» Your task: Without including any pictures, write out the listing below exactly.

╭─ Data segment

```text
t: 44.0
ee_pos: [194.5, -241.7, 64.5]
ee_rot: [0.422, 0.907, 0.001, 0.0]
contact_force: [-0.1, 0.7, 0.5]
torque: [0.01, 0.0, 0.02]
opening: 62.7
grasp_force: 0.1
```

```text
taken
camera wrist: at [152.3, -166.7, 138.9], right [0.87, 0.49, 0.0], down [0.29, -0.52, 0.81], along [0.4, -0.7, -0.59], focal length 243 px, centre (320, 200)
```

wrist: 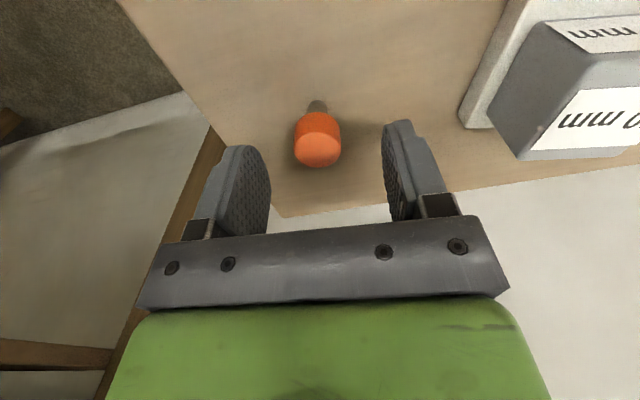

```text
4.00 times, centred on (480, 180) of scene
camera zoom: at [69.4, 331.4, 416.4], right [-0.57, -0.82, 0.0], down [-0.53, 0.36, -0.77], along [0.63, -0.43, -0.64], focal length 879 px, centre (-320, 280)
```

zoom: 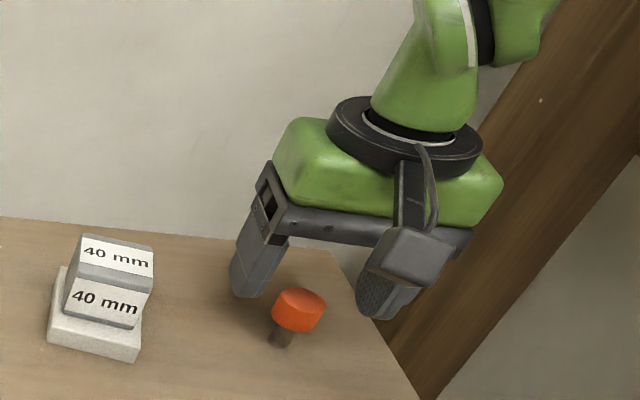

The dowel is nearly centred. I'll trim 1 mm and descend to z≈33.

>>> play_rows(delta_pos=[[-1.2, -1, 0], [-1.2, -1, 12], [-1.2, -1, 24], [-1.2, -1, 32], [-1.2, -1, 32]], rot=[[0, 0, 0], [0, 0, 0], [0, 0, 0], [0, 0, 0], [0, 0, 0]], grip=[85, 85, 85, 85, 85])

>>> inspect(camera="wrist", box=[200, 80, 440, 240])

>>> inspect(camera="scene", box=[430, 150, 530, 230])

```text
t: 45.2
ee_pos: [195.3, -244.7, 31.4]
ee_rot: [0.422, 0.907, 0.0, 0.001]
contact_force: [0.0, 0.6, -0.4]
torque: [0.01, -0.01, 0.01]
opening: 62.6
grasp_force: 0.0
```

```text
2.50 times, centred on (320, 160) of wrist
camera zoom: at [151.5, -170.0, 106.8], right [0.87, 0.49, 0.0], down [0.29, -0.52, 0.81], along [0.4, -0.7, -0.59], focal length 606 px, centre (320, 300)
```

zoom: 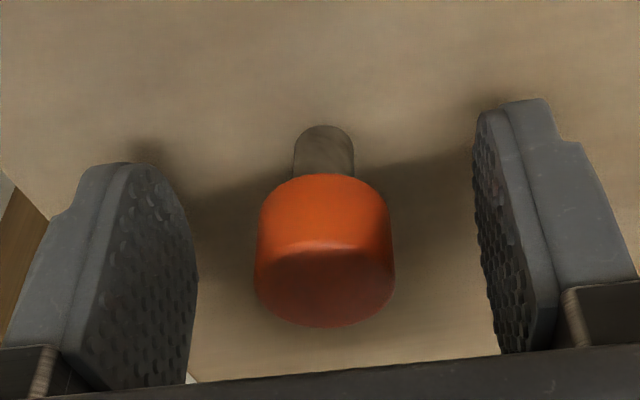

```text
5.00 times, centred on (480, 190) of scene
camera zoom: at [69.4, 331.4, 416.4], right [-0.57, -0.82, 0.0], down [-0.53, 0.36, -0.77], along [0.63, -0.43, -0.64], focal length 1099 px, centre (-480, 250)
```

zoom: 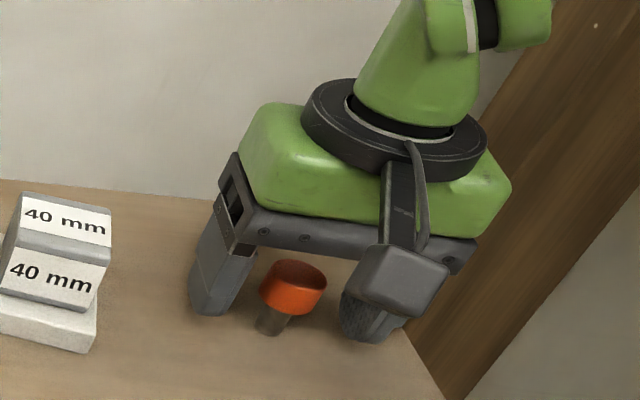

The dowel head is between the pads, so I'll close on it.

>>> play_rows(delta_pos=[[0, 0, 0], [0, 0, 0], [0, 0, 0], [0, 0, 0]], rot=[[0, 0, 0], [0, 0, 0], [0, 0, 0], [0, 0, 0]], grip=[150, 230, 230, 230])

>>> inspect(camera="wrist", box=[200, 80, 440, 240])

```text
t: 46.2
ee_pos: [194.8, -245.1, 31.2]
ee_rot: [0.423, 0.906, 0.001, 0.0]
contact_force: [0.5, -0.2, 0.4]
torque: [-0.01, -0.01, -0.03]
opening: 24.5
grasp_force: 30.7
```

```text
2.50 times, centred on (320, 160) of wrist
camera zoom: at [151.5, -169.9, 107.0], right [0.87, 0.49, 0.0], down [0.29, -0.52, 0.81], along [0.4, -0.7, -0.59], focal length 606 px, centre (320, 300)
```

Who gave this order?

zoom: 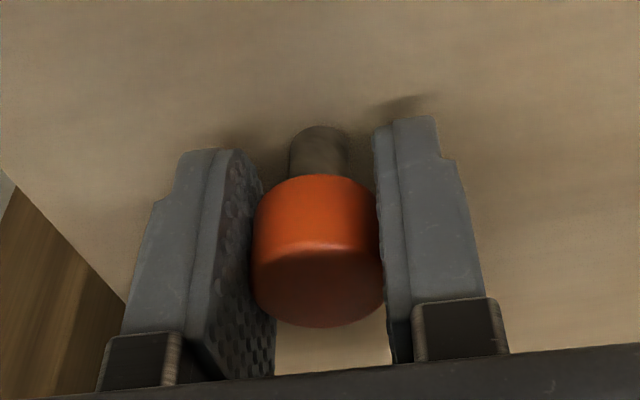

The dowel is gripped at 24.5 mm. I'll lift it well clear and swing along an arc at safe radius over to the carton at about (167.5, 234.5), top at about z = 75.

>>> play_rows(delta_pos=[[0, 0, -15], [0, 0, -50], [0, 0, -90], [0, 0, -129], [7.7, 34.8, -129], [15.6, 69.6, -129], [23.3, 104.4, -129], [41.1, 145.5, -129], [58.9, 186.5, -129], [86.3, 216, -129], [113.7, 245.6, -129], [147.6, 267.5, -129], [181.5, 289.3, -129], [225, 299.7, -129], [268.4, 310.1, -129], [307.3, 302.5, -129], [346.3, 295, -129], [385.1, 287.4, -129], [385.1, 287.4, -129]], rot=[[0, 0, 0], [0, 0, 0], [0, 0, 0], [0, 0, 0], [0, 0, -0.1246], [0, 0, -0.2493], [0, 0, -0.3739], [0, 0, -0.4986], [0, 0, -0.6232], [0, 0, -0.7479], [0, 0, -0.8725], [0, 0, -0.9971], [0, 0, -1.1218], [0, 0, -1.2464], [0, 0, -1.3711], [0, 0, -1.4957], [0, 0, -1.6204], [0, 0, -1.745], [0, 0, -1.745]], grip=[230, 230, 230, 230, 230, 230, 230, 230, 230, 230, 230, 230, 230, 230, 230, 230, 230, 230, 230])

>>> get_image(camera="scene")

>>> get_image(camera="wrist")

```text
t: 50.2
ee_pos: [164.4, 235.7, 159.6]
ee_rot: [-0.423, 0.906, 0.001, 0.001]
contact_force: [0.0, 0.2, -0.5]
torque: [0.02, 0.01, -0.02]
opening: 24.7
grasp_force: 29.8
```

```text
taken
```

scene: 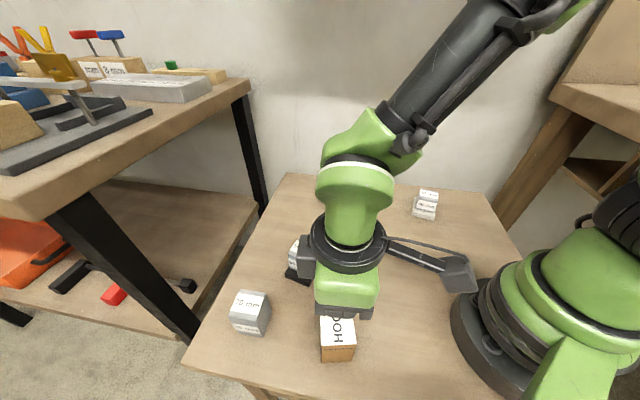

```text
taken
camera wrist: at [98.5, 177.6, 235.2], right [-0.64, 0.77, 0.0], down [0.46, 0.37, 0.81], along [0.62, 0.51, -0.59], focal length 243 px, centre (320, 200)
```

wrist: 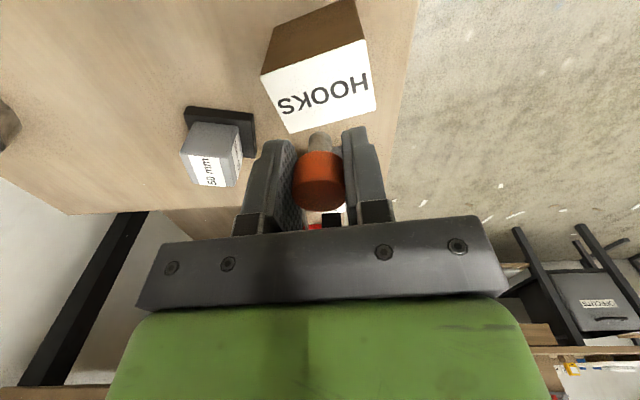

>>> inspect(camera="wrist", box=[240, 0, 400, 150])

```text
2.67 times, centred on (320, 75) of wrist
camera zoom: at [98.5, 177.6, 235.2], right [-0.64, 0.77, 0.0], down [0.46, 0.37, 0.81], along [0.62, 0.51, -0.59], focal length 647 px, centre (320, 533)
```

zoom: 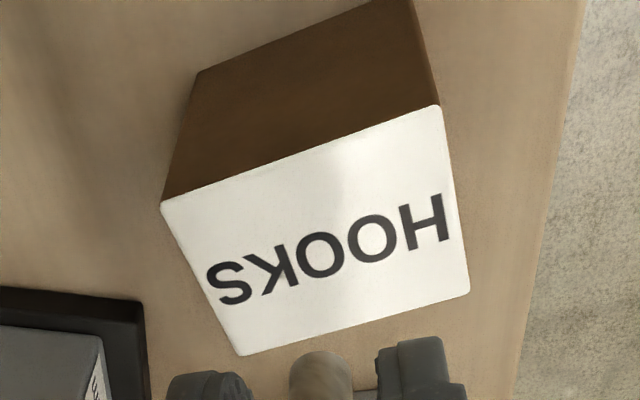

╰─

» Task result:
```text
t: 44.0
ee_pos: [194.5, -241.7, 64.5]
ee_rot: [0.422, 0.907, 0.001, 0.0]
contact_force: [-0.1, 0.7, 0.5]
torque: [0.01, 0.0, 0.02]
opening: 62.7
grasp_force: 0.1
```

```text
taken
camera wrist: at [152.3, -166.7, 138.9], right [0.87, 0.49, 0.0], down [0.29, -0.52, 0.81], along [0.4, -0.7, -0.59], focal length 243 px, centre (320, 200)
```

wrist: 

```text
4.00 times, centred on (480, 180) of scene
camera zoom: at [69.4, 331.4, 416.4], right [-0.57, -0.82, 0.0], down [-0.53, 0.36, -0.77], along [0.63, -0.43, -0.64], focal length 879 px, centre (-320, 280)
```

zoom: 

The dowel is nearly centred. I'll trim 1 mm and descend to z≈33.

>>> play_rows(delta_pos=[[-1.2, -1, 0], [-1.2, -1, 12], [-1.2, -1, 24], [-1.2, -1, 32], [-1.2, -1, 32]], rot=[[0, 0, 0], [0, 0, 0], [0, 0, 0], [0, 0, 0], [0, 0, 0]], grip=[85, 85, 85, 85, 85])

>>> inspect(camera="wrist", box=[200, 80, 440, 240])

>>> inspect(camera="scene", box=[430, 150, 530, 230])

```text
t: 45.2
ee_pos: [195.3, -244.7, 31.4]
ee_rot: [0.422, 0.907, 0.0, 0.001]
contact_force: [0.0, 0.6, -0.4]
torque: [0.01, -0.01, 0.01]
opening: 62.6
grasp_force: 0.0
```

```text
2.50 times, centred on (320, 160) of wrist
camera zoom: at [151.5, -170.0, 106.8], right [0.87, 0.49, 0.0], down [0.29, -0.52, 0.81], along [0.4, -0.7, -0.59], focal length 606 px, centre (320, 300)
```

zoom: 

```text
5.00 times, centred on (480, 190) of scene
camera zoom: at [69.4, 331.4, 416.4], right [-0.57, -0.82, 0.0], down [-0.53, 0.36, -0.77], along [0.63, -0.43, -0.64], focal length 1099 px, centre (-480, 250)
```

zoom: 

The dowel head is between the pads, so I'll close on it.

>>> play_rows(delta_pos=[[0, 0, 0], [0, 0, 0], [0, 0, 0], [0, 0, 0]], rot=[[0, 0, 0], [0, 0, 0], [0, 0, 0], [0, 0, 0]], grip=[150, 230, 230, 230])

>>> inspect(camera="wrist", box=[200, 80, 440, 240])

```text
t: 46.2
ee_pos: [194.8, -245.1, 31.2]
ee_rot: [0.423, 0.906, 0.001, 0.0]
contact_force: [0.5, -0.2, 0.4]
torque: [-0.01, -0.01, -0.03]
opening: 24.5
grasp_force: 30.7
```

```text
2.50 times, centred on (320, 160) of wrist
camera zoom: at [151.5, -169.9, 107.0], right [0.87, 0.49, 0.0], down [0.29, -0.52, 0.81], along [0.4, -0.7, -0.59], focal length 606 px, centre (320, 300)
```

Who gave this order?

zoom: 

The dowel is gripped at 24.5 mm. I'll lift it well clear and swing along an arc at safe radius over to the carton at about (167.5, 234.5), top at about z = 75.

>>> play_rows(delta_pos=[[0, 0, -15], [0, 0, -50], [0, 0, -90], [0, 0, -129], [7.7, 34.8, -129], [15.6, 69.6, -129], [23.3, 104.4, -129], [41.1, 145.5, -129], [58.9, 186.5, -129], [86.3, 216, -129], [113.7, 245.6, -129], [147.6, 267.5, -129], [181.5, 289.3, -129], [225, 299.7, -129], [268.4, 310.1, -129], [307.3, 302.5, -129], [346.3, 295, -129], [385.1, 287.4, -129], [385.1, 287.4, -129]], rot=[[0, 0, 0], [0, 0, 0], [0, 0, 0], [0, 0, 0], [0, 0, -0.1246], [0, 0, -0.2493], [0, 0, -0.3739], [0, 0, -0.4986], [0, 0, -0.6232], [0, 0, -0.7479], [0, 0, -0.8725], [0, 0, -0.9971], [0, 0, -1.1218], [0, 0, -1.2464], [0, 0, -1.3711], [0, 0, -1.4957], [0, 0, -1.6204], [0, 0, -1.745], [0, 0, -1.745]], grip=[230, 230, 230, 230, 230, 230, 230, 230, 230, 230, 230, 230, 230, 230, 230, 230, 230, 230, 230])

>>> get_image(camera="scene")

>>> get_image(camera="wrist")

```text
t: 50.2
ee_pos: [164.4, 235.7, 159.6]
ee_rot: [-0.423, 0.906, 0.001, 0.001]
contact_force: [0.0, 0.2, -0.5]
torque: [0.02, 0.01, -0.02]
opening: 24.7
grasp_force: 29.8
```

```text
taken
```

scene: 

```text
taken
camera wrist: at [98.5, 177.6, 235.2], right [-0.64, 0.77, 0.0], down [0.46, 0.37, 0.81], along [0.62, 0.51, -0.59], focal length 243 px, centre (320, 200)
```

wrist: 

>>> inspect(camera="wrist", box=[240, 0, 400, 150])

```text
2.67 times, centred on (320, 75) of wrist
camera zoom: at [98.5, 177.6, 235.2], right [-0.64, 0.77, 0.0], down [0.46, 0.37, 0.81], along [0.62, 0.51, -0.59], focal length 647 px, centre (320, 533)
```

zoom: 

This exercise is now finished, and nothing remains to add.